Write the next part of the excerpt, the one that starts with "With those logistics".

GIVEN DATA →
--------
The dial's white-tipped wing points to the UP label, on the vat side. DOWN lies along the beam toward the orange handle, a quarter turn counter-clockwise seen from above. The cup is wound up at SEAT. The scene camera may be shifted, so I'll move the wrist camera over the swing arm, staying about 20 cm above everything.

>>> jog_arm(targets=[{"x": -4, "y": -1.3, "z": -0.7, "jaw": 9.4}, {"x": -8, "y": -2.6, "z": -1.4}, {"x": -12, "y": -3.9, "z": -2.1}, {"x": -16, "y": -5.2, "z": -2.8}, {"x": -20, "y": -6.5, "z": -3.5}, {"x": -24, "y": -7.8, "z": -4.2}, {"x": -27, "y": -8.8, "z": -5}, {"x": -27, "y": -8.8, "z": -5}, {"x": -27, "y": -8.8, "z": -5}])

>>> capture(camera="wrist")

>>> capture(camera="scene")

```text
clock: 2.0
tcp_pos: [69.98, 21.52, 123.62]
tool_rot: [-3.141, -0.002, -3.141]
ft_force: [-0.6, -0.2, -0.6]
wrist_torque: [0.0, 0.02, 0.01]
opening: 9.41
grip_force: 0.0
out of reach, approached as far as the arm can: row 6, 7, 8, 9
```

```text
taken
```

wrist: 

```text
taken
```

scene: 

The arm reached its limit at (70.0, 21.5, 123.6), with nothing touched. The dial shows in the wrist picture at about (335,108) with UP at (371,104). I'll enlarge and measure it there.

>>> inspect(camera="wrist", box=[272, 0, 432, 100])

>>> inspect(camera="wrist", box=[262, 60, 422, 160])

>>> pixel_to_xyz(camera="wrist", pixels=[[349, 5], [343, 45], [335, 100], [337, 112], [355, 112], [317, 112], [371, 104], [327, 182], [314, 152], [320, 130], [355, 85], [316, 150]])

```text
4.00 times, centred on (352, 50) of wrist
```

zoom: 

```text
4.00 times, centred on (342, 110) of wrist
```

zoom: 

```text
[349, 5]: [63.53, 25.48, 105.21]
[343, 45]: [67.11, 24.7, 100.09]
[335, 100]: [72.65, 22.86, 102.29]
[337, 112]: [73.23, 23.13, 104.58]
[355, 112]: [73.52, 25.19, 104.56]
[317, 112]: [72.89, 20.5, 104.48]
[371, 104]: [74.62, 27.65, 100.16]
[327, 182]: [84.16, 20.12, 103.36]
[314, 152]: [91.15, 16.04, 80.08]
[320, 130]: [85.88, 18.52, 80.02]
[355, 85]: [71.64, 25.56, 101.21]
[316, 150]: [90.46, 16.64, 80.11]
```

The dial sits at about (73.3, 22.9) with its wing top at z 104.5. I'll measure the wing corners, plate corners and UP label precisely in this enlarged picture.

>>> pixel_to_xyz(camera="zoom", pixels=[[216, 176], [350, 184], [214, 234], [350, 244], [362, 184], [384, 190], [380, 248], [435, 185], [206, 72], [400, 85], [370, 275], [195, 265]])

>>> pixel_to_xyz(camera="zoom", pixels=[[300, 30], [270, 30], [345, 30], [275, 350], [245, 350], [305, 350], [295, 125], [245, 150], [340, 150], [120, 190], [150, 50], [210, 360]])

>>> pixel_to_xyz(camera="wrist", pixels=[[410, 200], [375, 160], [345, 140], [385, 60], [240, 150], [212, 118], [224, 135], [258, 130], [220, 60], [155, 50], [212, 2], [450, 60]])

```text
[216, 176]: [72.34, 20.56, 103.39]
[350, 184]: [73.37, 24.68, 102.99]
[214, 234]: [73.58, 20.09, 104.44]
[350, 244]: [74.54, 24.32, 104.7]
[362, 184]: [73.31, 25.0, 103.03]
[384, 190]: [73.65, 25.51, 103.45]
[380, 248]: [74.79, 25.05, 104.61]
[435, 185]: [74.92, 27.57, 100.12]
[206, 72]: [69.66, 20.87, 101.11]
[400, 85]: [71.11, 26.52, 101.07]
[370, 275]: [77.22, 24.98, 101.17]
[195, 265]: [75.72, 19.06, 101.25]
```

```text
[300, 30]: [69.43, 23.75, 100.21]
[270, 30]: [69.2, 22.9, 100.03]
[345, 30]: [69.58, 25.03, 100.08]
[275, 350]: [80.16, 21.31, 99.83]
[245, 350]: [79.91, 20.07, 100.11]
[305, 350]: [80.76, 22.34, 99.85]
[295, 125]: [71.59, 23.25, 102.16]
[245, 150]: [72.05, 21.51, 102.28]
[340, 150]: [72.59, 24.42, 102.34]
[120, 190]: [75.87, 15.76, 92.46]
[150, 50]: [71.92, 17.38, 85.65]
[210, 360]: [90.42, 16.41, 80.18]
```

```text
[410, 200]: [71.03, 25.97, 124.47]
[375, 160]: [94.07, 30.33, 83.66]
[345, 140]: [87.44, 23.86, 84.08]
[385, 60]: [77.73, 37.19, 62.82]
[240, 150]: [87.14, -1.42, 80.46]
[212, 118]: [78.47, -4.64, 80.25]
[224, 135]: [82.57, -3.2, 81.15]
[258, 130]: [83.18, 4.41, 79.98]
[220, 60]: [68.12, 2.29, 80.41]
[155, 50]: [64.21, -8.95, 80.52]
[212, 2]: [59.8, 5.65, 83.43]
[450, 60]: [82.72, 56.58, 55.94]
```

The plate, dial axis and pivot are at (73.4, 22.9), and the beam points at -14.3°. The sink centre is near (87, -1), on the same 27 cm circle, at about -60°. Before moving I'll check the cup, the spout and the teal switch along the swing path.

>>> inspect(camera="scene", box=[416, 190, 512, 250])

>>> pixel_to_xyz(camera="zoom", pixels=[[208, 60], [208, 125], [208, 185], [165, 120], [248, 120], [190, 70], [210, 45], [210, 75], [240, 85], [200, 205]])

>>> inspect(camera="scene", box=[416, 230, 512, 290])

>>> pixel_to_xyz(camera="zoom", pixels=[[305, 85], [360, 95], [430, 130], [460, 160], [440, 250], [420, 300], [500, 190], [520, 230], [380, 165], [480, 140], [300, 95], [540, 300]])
--------
EXCERPT →

With those logistics out of the way, Bob and Richard, let's talk about the pivot. Bob, I want to begin with you. There is a saying that the eyes are a window into the soul, and I think the equivalent for books is that titles, or good titles, tell you what a book is about. Your book is titled Lost Decade. Why is that the title?
BLACKWILL:
It's because despite the extraordinary breadth and depth of the proposition of a grand strategic turn to Asia that the Obama-Clinton administration launched in 2011, an aspiration to make Asia first in the nation's strategic priorities, not at the exclusion of other vital national interests in areas including Europe and the Middle East, but to make Asia first, and it was heralded. It was much discussed and it never happened, and we seek to show that this pivot was not happening simultaneous with the astonishing rise of Chinese power. And, the two together left the United States, as we started this decade, in a much weaker position in Asia than when Hillary Clinton gave that speech in 2007 and followed with a article in the popular media. So Lost Decade, we lost our competitive edge with China, and now we're scrambling to try to make up for that.
--------
REPLY TO THE EXERCISE →
LINDSAY:
So just to be clear here, Bob, my takeaway is you think the idea of pivoting to Asia, making Asia first among U.S. foreign policy priorities, but not the only foreign policy priority, is the right grand strategy.
BLACKWILL:
Absolutely, and we think that because the threat to our vital national interests is greater now than it was in 2011, and Asia is more important now than in 2011, not least because it's now much clearer than it was in 2011 that China is not going to become a responsible stakeholder in the international system. It seeks instead to overturn U.S. concepts and implementation of world order. So it's more important than ever.
LINDSAY:
Richard, let's dive into some of the details there, and I want to go back to the origins of the idea of the pivot, as Bob just alluded to. When we talk about the pivot, we typically date its origins to Secretary of State Hillary Clinton's October 2011 Foreign Policy magazine article. I think it was a very long one, six thousand words or so. Is that where the pivot originated? And, I ask that because I often hear from Republican friends, particularly those who worked in the George W. Bush administration, that they had been worried about Chinese power as well and had already begun some hedging activities. So I'm just trying to understand the origins of the pivot and who really gets the claim credit as being the author of this switch.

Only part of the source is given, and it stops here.